[whatwg] Details on window.open
Boris Zbarsky
bzbarsky at MIT.EDU
Tue Dec 18 17:38:17 PST 2012
On 12/18/12 3:53 PM, Ian Hickson wrote:
> Per the spec, calls that would create a new browsing context are blocked
> unless called from the handler of a trusted 'click' event.
That's not web-compatible...
> I don't know if the spec is overly strict here; maybe it should also be
> possible on other trusted events e.g. mousedown or keydown?
Gecko's current behavior is as follows:
There are four possible states we can be in for popups: "Allowed"
(allows popups), "Controlled" (allows popups, but only up to a global
maximum number of popups opened from states other than "Allowed"),
"Abused" (does not allow popups normally) and "Overridden" (does not
allow popups normally). If a site is white-listed in preferences to
allow popups, then for that site "Controlled" is treated as "Allowed"
and "Abused" is treated as "Controlled".
The default state is "Abused", I believe.
During handling of user input (which is NOT the same thing as an event
being trusted, iirc; in particular there is some timer involved after an
actual user input event was handled during which we treat things as
being user input, because of sites doing window.open() from timeouts set
from onclick), the popup state is set as follows:
click: "Allowed" if "click" is in the popup-allowed whitelist
select, change, input, keypress, keyup, keydown, mouseup, mousedown,
dblclick, error, submit, reset: "Controlled" if the event name is in
the popup-allowed whitelist
The default value of the whitelist is "change click dblclick mouseup
reset submit", but can be modified by the user.
Furthermore, certain things propagate the popup state that was active at
a previous point in time. Specifically:
1) Loading a javascript: URI will record the state that was active when
the load started, and temporarily set that state during the async
execution of the script. So if your click handler sets a javascript:
URI that does window.open(), that will work.
2) Calling click() on an <input type="file"> will record the active
popup state and test it when the task that would actually open the file
dialog runs. This is more or less an implementation detail, looks like;
it's equivalent to just checking the state in click(), as long as you
ignore the exact firing time of popup-blocked events.
3) Submitting a form will record the popup state at the time the
submission started. When the asynchronous part of the submission
happens (which is when a window would get opened if the form has an
@target), this popup state is used to decide whether to allow the window
to open.
I think this might be it, except for some code around plug-ins that I
can't make sense of right now.
I strongly suggest talking to all UA vendors about how their popup
blockers actually worked. The Gecko setup used to be simpler, but we've
had to add complications to it as we came across site compat issues...
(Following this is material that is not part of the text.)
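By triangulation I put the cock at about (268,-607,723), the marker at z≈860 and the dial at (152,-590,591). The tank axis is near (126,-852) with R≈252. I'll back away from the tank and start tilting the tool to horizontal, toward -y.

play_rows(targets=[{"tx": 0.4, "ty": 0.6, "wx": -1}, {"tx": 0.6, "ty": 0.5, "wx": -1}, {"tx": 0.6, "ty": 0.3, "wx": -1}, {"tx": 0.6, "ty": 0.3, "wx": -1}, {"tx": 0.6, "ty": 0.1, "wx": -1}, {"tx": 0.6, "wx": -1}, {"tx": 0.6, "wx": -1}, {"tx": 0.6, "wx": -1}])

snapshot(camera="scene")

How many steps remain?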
> I haven't tried to spec it, because as far as I can tell, UAs could
> completely ignore it with no ill effects. If I'm wrong about this, then we
> should spec something.
I think on desktop you're somewhat wrong (e.g. it's possible to get site
compat bugs where you open a window at the wrong size and users can't
get to content)... Most things other than the size bit can probably be
ignored in that feature string, though.